One Way to Tell Whether a Proofer/Editor Is a Fit for Your Manuscript

So that potential proofreader who claims they know what’s what because of a English or Journalism degree and/or teaching career? Nice start, but you need more.

What you want is a work sample.

(Note: Editors/proofers, looking at a writer’s sample pages beforehand can also help you.)

Here’s what I suggest: send a prospective roofer/editor/copyeditor ten pages before agreeing to a contract. You won’t need more than that to assess their work style, and honestly, they are likely to be thrilled at a chance to see how dense an edit they have in store. If they read those ten pages and your prose is so messy they’ll need a ton of extra time to do the project, that’s something they will want to know in advance and charge accordingly. If your manuscript is super clean, that should affect their pricing and scheduling as well.

You don’t order a wedding cake without tasting a baker’s samples, right? The cost of a good cake and the cost of a good edit is comparable, so you should invest at least as much due diligence in selecting a book baker.

How To Know When Your Edit/Proofread Has Gone Off the Rails

Jeffe Kennedy’s anecdote from earlier this week (Sunday) provides a crap-case scenario for how to tell when your manuscript has been savaged by someone who doesn’t know what they’re doing. A few quick tips for judging the work if you’ve already had the edit/proofread done:

1. Look for comments. The best late-stage editors will only change text where they see an obvious error or typo. They will never, ever make in-line changes that affect an author’s voice. If they notice you have a bad habit (e.g., a lot of dangling participles, too many proper nouns), they will highlight a few instances and comment. The best editors will explain, either in the comments or in an edit note, what the persistent error is, how to find instances of it in your manuscript, and a couple of ways you might go about fixing it. Extremely diligent editors will comment every instance of this error and in the comments suggest a possible sentence recast. Those editors deserve public praise and maybe chocolates.

2. Look for a ton of identical changes. If, for instance, you have written an entire manuscript without using the Oxford or serial comma but your editor has a passion for the thing and has decided every manuscript needs to use their personal punctuation headcanon, you’ll see a half dozen nasty red inserts per page. That is a problem. If you’re self-publishing, you have the right to adhere to whatever style you want so long as it’s consistent. Caveat: If you’re writing for a publisher, that publisher will have a house style, so it’s possible all those added (or removed) commas are an attempt to adhere to that. However, a publisher is more likely to just send you the house style at an earlier stage, probably before developmental edits, and ask you to implement those changes yourself. A late-stage copyeditor or proofreader should never bleed that much red ink over your book. 

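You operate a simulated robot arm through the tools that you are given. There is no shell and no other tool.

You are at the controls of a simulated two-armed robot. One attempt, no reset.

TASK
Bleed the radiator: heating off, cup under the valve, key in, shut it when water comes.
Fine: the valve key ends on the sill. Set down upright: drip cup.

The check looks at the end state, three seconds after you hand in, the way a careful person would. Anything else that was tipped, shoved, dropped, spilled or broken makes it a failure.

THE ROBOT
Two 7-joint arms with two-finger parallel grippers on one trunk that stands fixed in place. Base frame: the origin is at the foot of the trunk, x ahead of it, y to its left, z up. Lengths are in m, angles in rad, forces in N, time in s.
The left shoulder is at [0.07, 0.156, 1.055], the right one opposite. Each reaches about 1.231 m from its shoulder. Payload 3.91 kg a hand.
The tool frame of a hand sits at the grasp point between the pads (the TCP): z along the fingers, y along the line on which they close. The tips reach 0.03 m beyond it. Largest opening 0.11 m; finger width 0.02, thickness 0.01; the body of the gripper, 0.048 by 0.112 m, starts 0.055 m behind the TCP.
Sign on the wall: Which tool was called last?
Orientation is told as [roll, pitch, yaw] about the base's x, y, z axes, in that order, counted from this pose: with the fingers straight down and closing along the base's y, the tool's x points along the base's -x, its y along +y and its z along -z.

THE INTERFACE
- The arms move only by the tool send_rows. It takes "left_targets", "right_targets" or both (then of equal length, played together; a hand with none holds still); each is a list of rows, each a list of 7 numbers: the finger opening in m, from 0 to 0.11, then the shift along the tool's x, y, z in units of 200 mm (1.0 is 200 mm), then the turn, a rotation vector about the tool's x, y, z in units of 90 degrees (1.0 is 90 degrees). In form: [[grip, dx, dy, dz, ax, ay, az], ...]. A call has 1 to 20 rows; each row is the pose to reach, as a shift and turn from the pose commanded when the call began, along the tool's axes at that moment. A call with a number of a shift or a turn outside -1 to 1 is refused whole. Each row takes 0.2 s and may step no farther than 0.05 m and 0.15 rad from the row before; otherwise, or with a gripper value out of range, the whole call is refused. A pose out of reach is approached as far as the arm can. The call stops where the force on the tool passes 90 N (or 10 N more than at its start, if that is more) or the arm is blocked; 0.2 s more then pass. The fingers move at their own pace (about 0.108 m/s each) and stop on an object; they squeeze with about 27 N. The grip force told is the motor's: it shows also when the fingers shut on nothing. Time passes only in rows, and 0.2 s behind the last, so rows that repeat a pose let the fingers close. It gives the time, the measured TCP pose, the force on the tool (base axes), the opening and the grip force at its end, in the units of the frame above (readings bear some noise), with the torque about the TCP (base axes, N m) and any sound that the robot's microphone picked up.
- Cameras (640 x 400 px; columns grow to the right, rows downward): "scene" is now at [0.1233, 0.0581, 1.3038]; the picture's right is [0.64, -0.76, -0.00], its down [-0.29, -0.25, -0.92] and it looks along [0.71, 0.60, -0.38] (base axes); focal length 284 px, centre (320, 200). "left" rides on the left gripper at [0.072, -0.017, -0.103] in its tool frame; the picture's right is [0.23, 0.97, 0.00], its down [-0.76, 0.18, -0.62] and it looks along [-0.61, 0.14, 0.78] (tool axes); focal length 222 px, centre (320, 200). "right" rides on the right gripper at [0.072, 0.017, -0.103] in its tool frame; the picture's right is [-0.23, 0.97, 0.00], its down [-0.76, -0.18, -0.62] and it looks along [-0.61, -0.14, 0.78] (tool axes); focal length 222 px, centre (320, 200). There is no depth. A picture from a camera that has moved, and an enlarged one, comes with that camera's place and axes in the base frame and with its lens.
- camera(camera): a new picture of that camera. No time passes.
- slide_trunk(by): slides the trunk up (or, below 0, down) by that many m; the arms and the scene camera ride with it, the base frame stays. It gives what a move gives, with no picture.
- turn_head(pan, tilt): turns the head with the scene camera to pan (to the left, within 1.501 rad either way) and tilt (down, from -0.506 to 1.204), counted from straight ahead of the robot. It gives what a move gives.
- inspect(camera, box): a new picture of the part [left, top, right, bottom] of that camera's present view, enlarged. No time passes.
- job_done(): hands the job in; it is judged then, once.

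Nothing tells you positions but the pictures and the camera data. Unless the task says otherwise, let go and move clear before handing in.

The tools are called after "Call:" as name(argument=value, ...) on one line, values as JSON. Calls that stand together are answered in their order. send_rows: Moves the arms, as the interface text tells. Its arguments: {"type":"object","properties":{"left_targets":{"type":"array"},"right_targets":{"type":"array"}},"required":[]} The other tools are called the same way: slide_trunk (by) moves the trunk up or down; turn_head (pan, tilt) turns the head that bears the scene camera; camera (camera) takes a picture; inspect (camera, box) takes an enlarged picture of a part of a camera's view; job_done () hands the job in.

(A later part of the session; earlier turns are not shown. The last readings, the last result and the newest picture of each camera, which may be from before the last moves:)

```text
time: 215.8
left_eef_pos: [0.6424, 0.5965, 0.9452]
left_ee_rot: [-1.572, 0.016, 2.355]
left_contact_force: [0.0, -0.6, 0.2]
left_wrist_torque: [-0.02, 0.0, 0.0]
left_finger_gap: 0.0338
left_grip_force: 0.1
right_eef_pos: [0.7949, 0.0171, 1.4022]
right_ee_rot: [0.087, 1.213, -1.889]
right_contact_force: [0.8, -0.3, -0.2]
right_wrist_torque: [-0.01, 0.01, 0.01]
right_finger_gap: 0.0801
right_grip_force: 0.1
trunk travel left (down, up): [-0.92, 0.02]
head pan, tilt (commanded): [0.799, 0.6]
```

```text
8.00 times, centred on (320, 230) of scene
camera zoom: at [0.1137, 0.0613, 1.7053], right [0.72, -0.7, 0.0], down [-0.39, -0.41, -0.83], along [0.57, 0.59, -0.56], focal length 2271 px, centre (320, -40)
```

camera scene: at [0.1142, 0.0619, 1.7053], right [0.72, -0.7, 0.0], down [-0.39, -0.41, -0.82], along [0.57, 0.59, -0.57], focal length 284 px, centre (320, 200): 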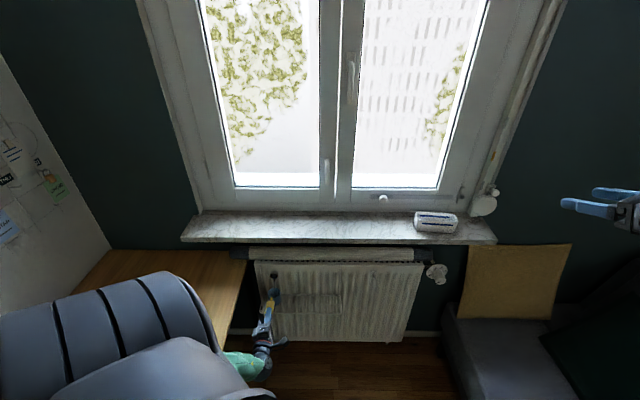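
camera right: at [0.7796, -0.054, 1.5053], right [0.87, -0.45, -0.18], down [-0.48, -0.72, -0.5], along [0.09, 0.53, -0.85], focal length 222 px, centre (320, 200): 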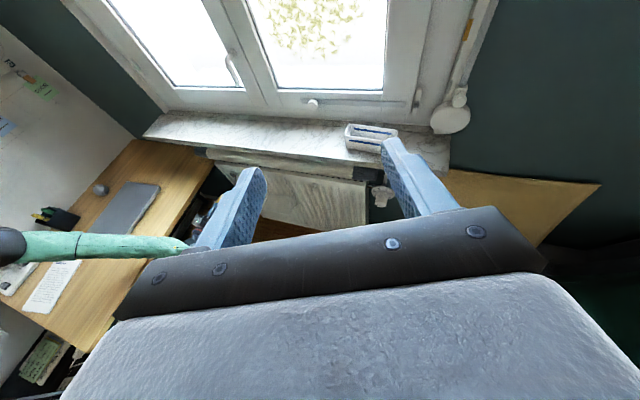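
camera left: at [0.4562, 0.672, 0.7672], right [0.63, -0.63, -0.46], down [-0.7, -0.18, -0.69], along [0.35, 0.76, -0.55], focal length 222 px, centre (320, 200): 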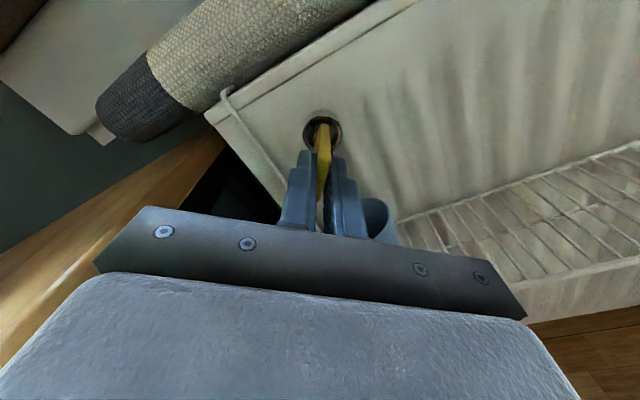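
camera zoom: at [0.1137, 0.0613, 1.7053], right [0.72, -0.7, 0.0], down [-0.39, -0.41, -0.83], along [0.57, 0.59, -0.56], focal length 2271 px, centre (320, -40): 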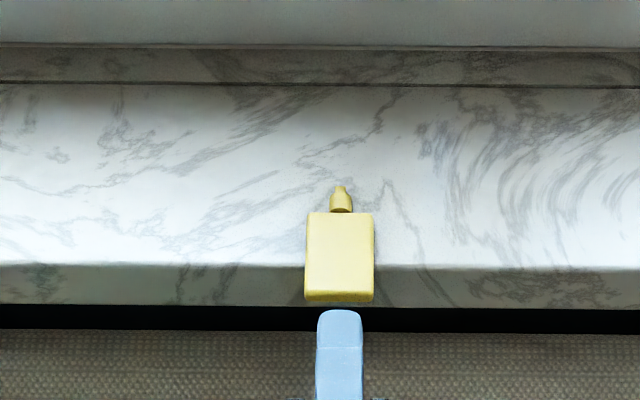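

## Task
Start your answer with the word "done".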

3. Look for voice changes. An editor at any stage should not significantly rewrite your manuscript. Any changes to your author voice (e.g., “fixing” sentence fragments, adding or removing details in order to speed or slow pacing, rearranging scenes) are not in within the purview of an editor. A good early-stage, or developmental, editor will send you a (sometimes really long, bless them) edit letter outlining spots where pacing sags or continuity is a problem or a scene needs you to delve deeper or hit a moment harder. Sometimes those edit letters will have suggestions or examples of how you can fix things. Beware of any editor who tries to apply a big fix in-line. A good rule of thumb is you should never accept-change for an entire scene. I would submit, you should never accept-change for an entire paragraph. Writing is your job. 

Signs of a Nitpicking Job Well Done

All that said, a good nitpick read is a beautiful thing. You can tell your money has been well spent if your finished product reads smoothly both for you and your advance/review readers. Don’t be alarmed if you get your manuscript back and changes are minimal: that’s just a sign that your manuscript was clean to begin with and did not require a lot of correcting. A competent proofreader will not manufacture errors just to have some mythical minimum amount of red ink. 

Of course, the ultimate sign that you’ve been edited well is ... crickets. If no reviewer comments on weird punctuation choices or “typos,” and your audiobook reader doesn’t point out a bunch of problems, and you  yourself are content in the knowledge that you’ve produced a quality piece of fictional entertainment, that’s the best feeling.

And the final step is to then recommend that manuscript polisher to everybody else, because they’re a unicorn and we all want to do business with that person.


  1. I agree this is excellent advice. I have been proofing/editing for the best part of this year for an American indie author. Merriam-Webster is a godsend. I want to be a chocolate eating unicorn. I will take all of your comments above into my next project. Thank you.

  2. Ditto what Jeffe said. Super useful!